Data section:
/---
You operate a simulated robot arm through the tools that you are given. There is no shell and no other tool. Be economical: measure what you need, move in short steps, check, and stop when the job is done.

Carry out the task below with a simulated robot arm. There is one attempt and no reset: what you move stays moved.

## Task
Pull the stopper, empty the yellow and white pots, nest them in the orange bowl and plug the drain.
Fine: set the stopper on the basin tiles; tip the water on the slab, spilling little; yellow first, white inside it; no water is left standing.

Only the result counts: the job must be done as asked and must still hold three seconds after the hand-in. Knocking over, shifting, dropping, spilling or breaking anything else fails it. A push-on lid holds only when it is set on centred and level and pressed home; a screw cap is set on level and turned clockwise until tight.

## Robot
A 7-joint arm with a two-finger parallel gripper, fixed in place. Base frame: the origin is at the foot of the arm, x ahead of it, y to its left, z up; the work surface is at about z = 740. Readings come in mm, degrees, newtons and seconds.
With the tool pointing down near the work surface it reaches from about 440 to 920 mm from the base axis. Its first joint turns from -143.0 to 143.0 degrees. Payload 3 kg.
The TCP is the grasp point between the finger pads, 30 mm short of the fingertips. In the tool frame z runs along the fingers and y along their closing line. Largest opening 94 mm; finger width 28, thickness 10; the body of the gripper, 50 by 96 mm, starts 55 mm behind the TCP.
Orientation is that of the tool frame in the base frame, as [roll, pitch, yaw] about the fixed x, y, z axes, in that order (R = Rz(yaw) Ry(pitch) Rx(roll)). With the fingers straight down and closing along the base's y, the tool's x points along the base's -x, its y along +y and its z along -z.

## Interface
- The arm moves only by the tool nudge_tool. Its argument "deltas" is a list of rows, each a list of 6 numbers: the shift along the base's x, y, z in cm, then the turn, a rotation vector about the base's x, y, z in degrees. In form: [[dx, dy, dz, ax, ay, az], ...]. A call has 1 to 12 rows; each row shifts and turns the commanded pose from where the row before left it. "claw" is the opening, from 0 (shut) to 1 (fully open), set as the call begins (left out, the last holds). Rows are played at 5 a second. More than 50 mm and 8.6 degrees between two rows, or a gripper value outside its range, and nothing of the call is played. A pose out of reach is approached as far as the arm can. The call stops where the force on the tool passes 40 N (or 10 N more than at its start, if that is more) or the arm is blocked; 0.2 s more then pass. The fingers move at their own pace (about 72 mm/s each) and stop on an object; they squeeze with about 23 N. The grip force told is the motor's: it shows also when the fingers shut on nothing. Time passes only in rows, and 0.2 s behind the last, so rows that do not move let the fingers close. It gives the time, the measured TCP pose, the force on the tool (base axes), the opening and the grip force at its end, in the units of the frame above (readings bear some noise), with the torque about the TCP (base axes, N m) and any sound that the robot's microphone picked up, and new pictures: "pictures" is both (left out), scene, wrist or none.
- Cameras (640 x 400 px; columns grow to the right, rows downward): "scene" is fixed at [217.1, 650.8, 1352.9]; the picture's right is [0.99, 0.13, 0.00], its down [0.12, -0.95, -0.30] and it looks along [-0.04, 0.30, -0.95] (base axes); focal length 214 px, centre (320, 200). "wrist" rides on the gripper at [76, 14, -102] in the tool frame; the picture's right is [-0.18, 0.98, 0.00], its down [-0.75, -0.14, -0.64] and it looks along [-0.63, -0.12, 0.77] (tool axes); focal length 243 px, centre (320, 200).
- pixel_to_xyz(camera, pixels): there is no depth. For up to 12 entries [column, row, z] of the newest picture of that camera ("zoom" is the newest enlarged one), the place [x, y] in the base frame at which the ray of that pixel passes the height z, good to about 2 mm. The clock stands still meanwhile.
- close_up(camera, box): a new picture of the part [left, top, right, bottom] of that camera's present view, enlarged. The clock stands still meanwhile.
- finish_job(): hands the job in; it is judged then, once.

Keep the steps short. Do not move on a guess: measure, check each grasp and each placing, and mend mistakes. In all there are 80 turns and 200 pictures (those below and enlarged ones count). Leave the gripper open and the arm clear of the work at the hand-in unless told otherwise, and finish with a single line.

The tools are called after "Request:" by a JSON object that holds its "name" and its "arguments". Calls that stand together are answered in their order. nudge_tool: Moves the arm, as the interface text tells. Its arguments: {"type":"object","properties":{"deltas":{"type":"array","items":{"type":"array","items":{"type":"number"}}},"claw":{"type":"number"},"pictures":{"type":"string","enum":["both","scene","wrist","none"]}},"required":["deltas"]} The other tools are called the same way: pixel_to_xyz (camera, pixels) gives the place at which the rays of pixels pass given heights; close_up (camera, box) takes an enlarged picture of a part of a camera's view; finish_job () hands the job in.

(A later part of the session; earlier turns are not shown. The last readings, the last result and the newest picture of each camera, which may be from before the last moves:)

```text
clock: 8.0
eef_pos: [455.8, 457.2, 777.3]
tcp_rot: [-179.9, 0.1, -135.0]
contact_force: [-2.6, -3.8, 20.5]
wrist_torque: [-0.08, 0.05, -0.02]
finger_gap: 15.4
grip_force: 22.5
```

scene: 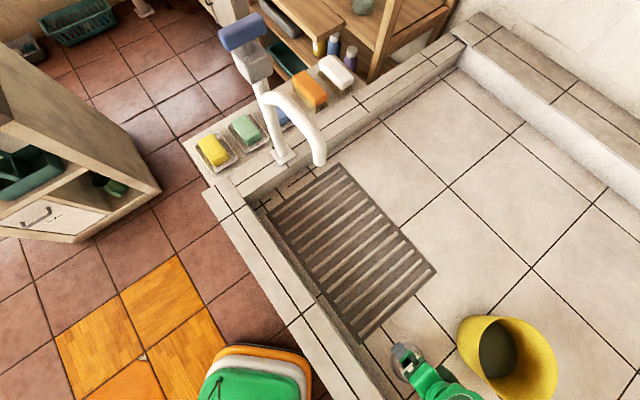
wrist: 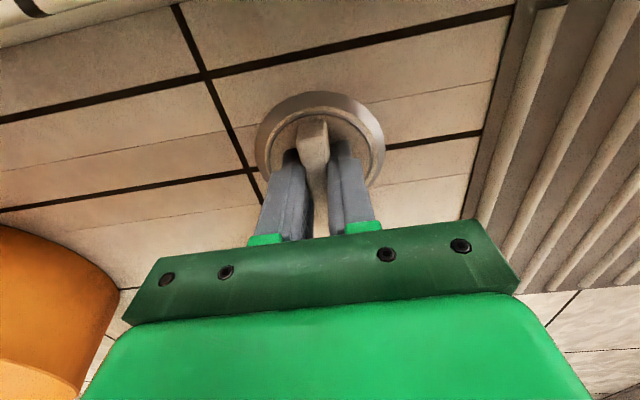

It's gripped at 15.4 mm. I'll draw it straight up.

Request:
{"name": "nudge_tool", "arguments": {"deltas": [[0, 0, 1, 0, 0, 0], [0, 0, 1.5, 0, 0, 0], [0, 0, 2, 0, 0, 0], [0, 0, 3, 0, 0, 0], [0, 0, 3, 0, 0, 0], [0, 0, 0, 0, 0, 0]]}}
\---
The problem: All of the lines above should be printed exactly, minus the pictures.

Final result:
You operate a simulated robot arm through the tools that you are given. There is no shell and no other tool. Be economical: measure what you need, move in short steps, check, and stop when the job is done.

Carry out the task below with a simulated robot arm. There is one attempt and no reset: what you move stays moved.

## Task
Pull the stopper, empty the yellow and white pots, nest them in the orange bowl and plug the drain.
Fine: set the stopper on the basin tiles; tip the water on the slab, spilling little; yellow first, white inside it; no water is left standing.

Only the result counts: the job must be done as asked and must still hold three seconds after the hand-in. Knocking over, shifting, dropping, spilling or breaking anything else fails it. A push-on lid holds only when it is set on centred and level and pressed home; a screw cap is set on level and turned clockwise until tight.

## Robot
A 7-joint arm with a two-finger parallel gripper, fixed in place. Base frame: the origin is at the foot of the arm, x ahead of it, y to its left, z up; the work surface is at about z = 740. Readings come in mm, degrees, newtons and seconds.
With the tool pointing down near the work surface it reaches from about 440 to 920 mm from the base axis. Its first joint turns from -143.0 to 143.0 degrees. Payload 3 kg.
The TCP is the grasp point between the finger pads, 30 mm short of the fingertips. In the tool frame z runs along the fingers and y along their closing line. Largest opening 94 mm; finger width 28, thickness 10; the body of the gripper, 50 by 96 mm, starts 55 mm behind the TCP.
Orientation is that of the tool frame in the base frame, as [roll, pitch, yaw] about the fixed x, y, z axes, in that order (R = Rz(yaw) Ry(pitch) Rx(roll)). With the fingers straight down and closing along the base's y, the tool's x points along the base's -x, its y along +y and its z along -z.

## Interface
- The arm moves only by the tool nudge_tool. Its argument "deltas" is a list of rows, each a list of 6 numbers: the shift along the base's x, y, z in cm, then the turn, a rotation vector about the base's x, y, z in degrees. In form: [[dx, dy, dz, ax, ay, az], ...]. A call has 1 to 12 rows; each row shifts and turns the commanded pose from where the row before left it. "claw" is the opening, from 0 (shut) to 1 (fully open), set as the call begins (left out, the last holds). Rows are played at 5 a second. More than 50 mm and 8.6 degrees between two rows, or a gripper value outside its range, and nothing of the call is played. A pose out of reach is approached as far as the arm can. The call stops where the force on the tool passes 40 N (or 10 N more than at its start, if that is more) or the arm is blocked; 0.2 s more then pass. The fingers move at their own pace (about 72 mm/s each) and stop on an object; they squeeze with about 23 N. The grip force told is the motor's: it shows also when the fingers shut on nothing. Time passes only in rows, and 0.2 s behind the last, so rows that do not move let the fingers close. It gives the time, the measured TCP pose, the force on the tool (base axes), the opening and the grip force at its end, in the units of the frame above (readings bear some noise), with the torque about the TCP (base axes, N m) and any sound that the robot's microphone picked up, and new pictures: "pictures" is both (left out), scene, wrist or none.
- Cameras (640 x 400 px; columns grow to the right, rows downward): "scene" is fixed at [217.1, 650.8, 1352.9]; the picture's right is [0.99, 0.13, 0.00], its down [0.12, -0.95, -0.30] and it looks along [-0.04, 0.30, -0.95] (base axes); focal length 214 px, centre (320, 200). "wrist" rides on the gripper at [76, 14, -102] in the tool frame; the picture's right is [-0.18, 0.98, 0.00], its down [-0.75, -0.14, -0.64] and it looks along [-0.63, -0.12, 0.77] (tool axes); focal length 243 px, centre (320, 200).
- pixel_to_xyz(camera, pixels): there is no depth. For up to 12 entries [column, row, z] of the newest picture of that camera ("zoom" is the newest enlarged one), the place [x, y] in the base frame at which the ray of that pixel passes the height z, good to about 2 mm. The clock stands still meanwhile.
- close_up(camera, box): a new picture of the part [left, top, right, bottom] of that camera's present view, enlarged. The clock stands still meanwhile.
- finish_job(): hands the job in; it is judged then, once.

Keep the steps short. Do not move on a guess: measure, check each grasp and each placing, and mend mistakes. In all there are 80 turns and 200 pictures (those below and enlarged ones count). Leave the gripper open and the arm clear of the work at the hand-in unless told otherwise, and finish with a single line.

The tools are called after "Request:" by a JSON object that holds its "name" and its "arguments". Calls that stand together are answered in their order. nudge_tool: Moves the arm, as the interface text tells. Its arguments: {"type":"object","properties":{"deltas":{"type":"array","items":{"type":"array","items":{"type":"number"}}},"claw":{"type":"number"},"pictures":{"type":"string","enum":["both","scene","wrist","none"]}},"required":["deltas"]} The other tools are called the same way: pixel_to_xyz (camera, pixels) gives the place at which the rays of pixels pass given heights; close_up (camera, box) takes an enlarged picture of a part of a camera's view; finish_job () hands the job in.

(A later part of the session; earlier turns are not shown. The last readings, the last result and the newest picture of each camera, which may be from before the last moves:)

```text
clock: 8.0
eef_pos: [455.8, 457.2, 777.3]
tcp_rot: [-179.9, 0.1, -135.0]
contact_force: [-2.6, -3.8, 20.5]
wrist_torque: [-0.08, 0.05, -0.02]
finger_gap: 15.4
grip_force: 22.5
```

scene: 
wrist: 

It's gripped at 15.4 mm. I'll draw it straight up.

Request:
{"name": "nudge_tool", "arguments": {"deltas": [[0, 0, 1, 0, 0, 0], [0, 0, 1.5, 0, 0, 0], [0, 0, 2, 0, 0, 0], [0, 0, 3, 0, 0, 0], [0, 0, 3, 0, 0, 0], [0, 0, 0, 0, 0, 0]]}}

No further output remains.